Credit card debt is one of those things that once people get into it, they aren’t sure how to get out of it. One thing is sure: paying minimum payments is not going to do it. The only thing you will cover with minimum payments is the interest and if you’re lucky, a couple of dollars off the balance. The key is trying to figure out how to make more than minimum payments in order to get rid of the mounds of credit card debt.
One of the best plans is to take any extra money you have and add it to the credit card
with the lowest balance. Why not the highest interest rate? Simple: you can pay off the one with the lowest balance quicker, then take the money you were paying on that one (both minimum payment and extra) and put it on the credit card with the next highest balance in addition to that card’s minimum payment. Continue to follow this program until you have wiped out all of your credit card debt. Keep in mind while you are doing this, you must refrain from using the cards except for emergencies until you have finished paying the balances in full.

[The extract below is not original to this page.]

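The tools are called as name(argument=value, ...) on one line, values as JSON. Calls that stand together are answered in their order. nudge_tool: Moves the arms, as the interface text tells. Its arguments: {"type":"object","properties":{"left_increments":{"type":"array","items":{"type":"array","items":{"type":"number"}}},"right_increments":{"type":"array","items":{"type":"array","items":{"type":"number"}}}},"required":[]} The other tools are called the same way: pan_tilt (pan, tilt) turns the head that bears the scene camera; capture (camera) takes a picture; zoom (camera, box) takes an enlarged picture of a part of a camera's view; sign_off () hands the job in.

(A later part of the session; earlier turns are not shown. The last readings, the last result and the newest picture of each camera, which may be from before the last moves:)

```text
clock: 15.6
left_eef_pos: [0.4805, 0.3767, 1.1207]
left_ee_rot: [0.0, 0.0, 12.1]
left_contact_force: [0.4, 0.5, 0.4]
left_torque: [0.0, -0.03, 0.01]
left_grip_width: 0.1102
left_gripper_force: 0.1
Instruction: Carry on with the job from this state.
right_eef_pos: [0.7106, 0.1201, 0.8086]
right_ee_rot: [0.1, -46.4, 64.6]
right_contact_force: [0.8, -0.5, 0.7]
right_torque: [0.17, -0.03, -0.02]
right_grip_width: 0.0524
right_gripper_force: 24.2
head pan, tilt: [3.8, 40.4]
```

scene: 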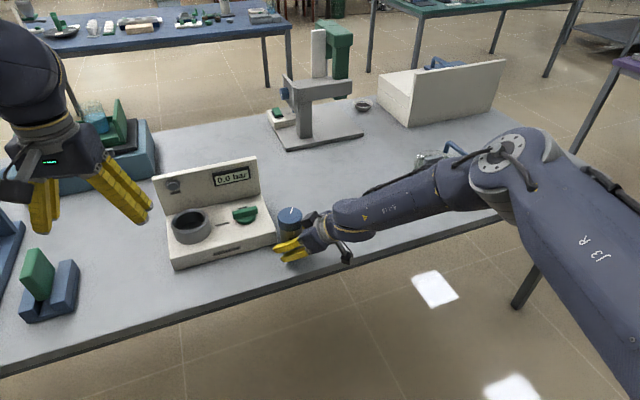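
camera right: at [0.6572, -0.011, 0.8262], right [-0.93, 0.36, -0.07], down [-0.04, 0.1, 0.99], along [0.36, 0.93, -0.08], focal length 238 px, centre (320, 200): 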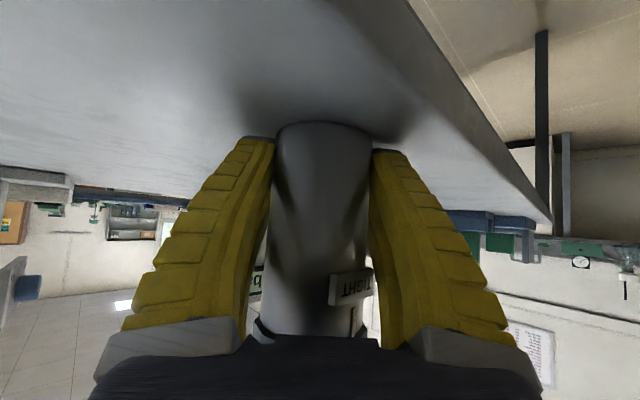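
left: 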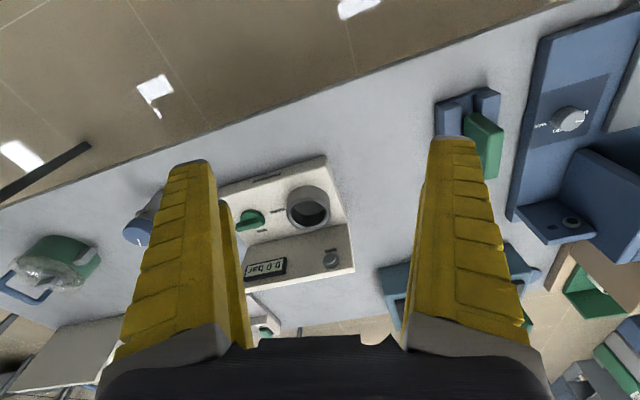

If you have several credit cards, plan to cancel those with the highest interest rates and/or lowest credit lines. Before you even begin working on your program for paying off the credit card debt, you can begin to cancel those cards that you do not plan to use after you pay them in full. The average person needs no more than two credit cards, a Visa and a MasterCard. You do not need two or three of each unless you frequently travel on business and have different frequent flyer programs for which your company reimburses you. In that case, make it a point to use those cards only for business travel and put them away in a safe place until you need them.
It’s very easy to get into debt with credit cards, but it’s much more difficult to get out.
One has the best of intentions, thinking they will pay off the cards when the bill comes in or use it only for emergencies. The problem is when you have a credit card, especially one with a high credit line, everything is suddenly an “emergency” including that new designer purse or the shoes that are on sale. Learn to recognize when you really need to use your credit card and use cash for everything else.
Setting rules for yourself is a great idea when it comes to your credit cards. If you think you may be tempted to use the cards for non-emergencies, you can choose to let someone you trust hold the card for you. Instruct them not to hand it over to you unless they agree you have a true emergency. Just be sure you trust only someone loyal who you don’t think would ever use your card behind your back. Parents or other family members are great options for this plan.